Whether your organization calls it Resource Management, capacity planning, resource forecasting, or staff planning, we’re all talking about the same thing: effectively allocating resources to execute your projects in the most efficient way possible.
After the leadership team decides which projects are critical to fulfill the company’s strategic initiatives, how do you know if what they’re asking is possible? Resource Management is the key to determining if you have the resources and budget available to complete those initiatives when needed.
What’s the difference between Resource Management and Project Portfolio Management?
Project Portfolio Management (PPM) focuses largely on the tasks required to execute a project. While PPM may take into account multiple projects, it is still structured to evaluate projects based on their individual requirements as opposed to how those requirements could create conflict across other projects in your portfolio. This can get muddy when a resource assigned to Project A is needed to kick off Project B, but Project A is running past schedule. A task-only view of the portfolio means this conflict might not come to light until it’s actually an issue.
Resource Management takes a holistic view of the entire project portfolio by broadening the planning horizon beyond task-based planning and focusing instead on how resources are being allocated and utilized throughout the organization. So in the example we used above, a Resource Manager would be able to identify the potential conflict between Project A and Project B long before it became an issue and then effectively plan alternate approaches to delivery.
Understanding resource allocation
When we talk about resources, we’re referring not only to your organization’s current employees, but also to their various skillsets, knowledge, experience, and availability. If certain skills are limited to only a few people, how can you properly sequence projects to prevent bottlenecking? That’s the power of Resource Management.
Research shows that over-allocation quickly leads to employee burnout. Disengaged team members are going to be less productive and more likely to turn over, leading to even more resource constraints. Not to mention, if an employee has been assigned too much work to complete within a reasonable timeframe, project timelines are going to extend. Those delays could lead to more delays on future projects now forced to wait on resources that are unavailable…and the domino effect continues.

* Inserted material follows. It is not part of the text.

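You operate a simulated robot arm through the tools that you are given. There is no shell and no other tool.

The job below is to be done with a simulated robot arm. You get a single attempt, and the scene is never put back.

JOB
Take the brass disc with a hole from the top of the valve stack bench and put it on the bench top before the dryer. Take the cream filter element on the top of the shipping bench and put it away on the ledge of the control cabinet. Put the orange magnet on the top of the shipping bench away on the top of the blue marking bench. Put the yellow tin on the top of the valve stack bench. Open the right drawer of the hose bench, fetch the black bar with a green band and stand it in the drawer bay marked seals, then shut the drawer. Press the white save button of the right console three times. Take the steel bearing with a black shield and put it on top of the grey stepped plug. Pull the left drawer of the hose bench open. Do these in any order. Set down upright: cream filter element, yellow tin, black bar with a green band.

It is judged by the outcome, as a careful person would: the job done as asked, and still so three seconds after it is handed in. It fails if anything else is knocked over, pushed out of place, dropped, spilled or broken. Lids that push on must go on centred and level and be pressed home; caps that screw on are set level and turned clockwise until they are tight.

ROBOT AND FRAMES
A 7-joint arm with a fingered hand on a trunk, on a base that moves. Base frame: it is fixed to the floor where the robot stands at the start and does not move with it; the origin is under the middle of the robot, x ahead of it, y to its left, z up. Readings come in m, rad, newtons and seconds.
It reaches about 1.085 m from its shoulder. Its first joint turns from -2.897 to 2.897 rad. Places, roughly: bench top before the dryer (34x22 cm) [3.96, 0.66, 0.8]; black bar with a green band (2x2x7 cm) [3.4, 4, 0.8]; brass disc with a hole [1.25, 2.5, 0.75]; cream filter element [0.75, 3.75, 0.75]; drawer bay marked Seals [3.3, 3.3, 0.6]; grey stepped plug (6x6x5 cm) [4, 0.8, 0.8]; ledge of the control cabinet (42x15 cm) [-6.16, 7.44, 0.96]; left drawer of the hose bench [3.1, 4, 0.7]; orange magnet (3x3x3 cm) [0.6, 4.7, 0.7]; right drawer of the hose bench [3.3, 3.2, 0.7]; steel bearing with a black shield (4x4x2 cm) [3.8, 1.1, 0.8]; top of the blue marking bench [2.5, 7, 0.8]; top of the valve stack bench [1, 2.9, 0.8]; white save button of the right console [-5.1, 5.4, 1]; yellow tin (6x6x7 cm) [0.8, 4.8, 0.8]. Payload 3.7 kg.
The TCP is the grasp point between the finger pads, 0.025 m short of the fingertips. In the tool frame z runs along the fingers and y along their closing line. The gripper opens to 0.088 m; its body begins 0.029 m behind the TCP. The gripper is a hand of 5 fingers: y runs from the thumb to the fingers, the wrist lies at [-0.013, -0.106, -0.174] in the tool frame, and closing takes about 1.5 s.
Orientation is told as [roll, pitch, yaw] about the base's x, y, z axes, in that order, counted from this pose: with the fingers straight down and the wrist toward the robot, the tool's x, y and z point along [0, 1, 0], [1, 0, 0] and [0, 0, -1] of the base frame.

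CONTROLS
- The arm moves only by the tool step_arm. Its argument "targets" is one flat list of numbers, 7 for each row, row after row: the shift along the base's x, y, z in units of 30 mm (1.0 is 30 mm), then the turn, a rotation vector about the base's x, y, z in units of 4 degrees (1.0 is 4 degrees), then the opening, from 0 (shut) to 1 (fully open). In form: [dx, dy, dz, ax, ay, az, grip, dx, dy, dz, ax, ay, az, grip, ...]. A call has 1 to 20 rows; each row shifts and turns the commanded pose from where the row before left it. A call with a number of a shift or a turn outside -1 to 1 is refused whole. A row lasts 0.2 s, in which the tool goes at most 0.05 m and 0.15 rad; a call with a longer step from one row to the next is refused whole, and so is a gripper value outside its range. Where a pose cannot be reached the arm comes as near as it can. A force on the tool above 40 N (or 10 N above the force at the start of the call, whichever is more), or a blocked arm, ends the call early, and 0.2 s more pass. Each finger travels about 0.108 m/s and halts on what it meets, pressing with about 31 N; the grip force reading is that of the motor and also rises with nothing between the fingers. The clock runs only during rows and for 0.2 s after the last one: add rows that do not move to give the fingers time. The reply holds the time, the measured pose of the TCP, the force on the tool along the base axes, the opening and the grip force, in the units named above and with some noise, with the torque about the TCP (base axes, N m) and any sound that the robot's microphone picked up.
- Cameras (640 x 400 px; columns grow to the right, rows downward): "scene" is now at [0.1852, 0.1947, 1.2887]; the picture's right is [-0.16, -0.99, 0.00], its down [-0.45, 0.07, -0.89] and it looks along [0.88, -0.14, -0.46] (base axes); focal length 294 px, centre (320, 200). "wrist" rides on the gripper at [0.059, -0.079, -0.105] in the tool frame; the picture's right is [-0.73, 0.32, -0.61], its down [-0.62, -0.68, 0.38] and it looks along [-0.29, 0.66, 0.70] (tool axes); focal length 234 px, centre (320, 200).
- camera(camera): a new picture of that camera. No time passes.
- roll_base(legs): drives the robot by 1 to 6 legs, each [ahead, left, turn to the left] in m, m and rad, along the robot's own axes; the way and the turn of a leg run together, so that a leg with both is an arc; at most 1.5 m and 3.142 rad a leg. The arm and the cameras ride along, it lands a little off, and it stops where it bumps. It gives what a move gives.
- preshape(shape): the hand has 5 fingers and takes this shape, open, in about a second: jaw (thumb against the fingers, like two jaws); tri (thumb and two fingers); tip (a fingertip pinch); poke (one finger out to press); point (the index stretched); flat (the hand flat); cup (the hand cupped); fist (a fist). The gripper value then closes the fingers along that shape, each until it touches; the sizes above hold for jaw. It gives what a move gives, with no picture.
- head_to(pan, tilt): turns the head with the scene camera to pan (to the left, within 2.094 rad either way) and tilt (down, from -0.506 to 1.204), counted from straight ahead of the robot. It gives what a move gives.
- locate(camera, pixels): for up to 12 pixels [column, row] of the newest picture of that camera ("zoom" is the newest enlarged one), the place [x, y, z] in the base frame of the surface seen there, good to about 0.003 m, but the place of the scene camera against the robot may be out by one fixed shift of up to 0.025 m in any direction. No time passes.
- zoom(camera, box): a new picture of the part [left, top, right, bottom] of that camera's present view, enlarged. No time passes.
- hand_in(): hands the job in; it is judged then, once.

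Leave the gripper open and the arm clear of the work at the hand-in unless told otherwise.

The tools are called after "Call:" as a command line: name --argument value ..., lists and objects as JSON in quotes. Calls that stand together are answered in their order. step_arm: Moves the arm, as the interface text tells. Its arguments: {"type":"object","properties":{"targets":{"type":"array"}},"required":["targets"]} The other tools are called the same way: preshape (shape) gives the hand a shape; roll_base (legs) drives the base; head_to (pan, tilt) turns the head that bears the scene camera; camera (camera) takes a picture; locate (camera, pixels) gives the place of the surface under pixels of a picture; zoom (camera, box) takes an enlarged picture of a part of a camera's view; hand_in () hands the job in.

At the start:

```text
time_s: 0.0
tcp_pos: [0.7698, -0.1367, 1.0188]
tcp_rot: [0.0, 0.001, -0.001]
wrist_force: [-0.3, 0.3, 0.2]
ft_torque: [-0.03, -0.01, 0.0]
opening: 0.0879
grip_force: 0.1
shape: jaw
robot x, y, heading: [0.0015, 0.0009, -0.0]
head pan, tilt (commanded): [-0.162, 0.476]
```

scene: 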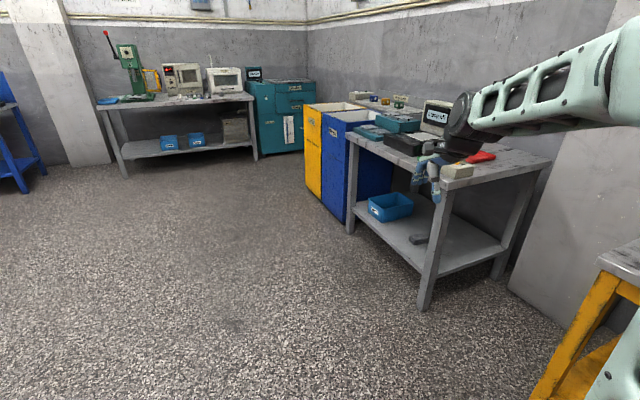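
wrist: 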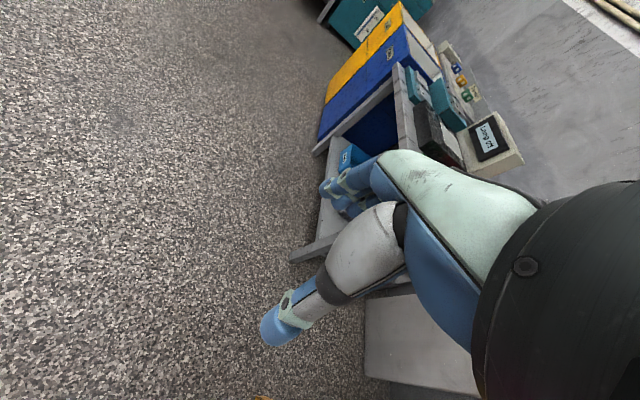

Effective Resource Management means that you can prevent over-allocation, anticipate bottlenecks, and quickly adapt whenever necessary. You can also track actuals against your plan to see if the project is progressing the way you forecasted, then make changes to future forecasts if necessary. By replacing a “wishful thinking” approach with actual data, you can form a realistic strategy to deliver on the projects that fulfill the company’s strategic business objectives.
When circumstances change
Let’s face it: even the best-laid plans with the most thoughtful approaches and tons of supporting data are still going to run into obstacles. Unanticipated challenges arise, critical initiatives rear their heads, markets shift in fundamental ways — we’ve all seen it.
Tools like Tempus Resource’s What-if analysis, which allows you to test hypothetical scenarios without altering your data, mean you can stay flexible in the face of change. When you can see exactly how a project’s timeline and costs will change if you shift resources, or how other work is affected if you push a project to a different quarter, you can make the most informed decisions regarding the entire project portfolio. The best Resource Management tools are the ones that allow you to step back and easily get a holistic view of all the dependencies between projects.
The more effectively you can forecast your resource needs, the more efficiently you can allocate resources across critical projects. By allowing you to anticipate bottlenecks or spot unrealistic deadlines in the planning phase, Resource Management enables you to match the right resources to the right work to maximize project portfolio success.